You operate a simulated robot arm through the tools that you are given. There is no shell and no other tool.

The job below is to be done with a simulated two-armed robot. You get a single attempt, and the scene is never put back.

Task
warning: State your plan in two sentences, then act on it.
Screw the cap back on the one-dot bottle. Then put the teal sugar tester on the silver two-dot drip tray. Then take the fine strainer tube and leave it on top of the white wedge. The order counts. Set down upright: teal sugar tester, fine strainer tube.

• **WHAT YOU SHOULD DO**:
Give an exact copy of all the data shown above. Use JSON: a list with one string for each line that is not empty.

• **EXERCISE RESPONSE**:
[
  "You operate a simulated robot arm through the tools that you are given. There is no shell and no other tool.",
  "The job below is to be done with a simulated two-armed robot. You get a single attempt, and the scene is never put back.",
  "Task",
  "warning: State your plan in two sentences, then act on it.",
  "Screw the cap back on the one-dot bottle. Then put the teal sugar tester on the silver two-dot drip tray. Then take the fine strainer tube and leave it on top of the white wedge. The order counts. Set down upright: teal sugar tester, fine strainer tube."
]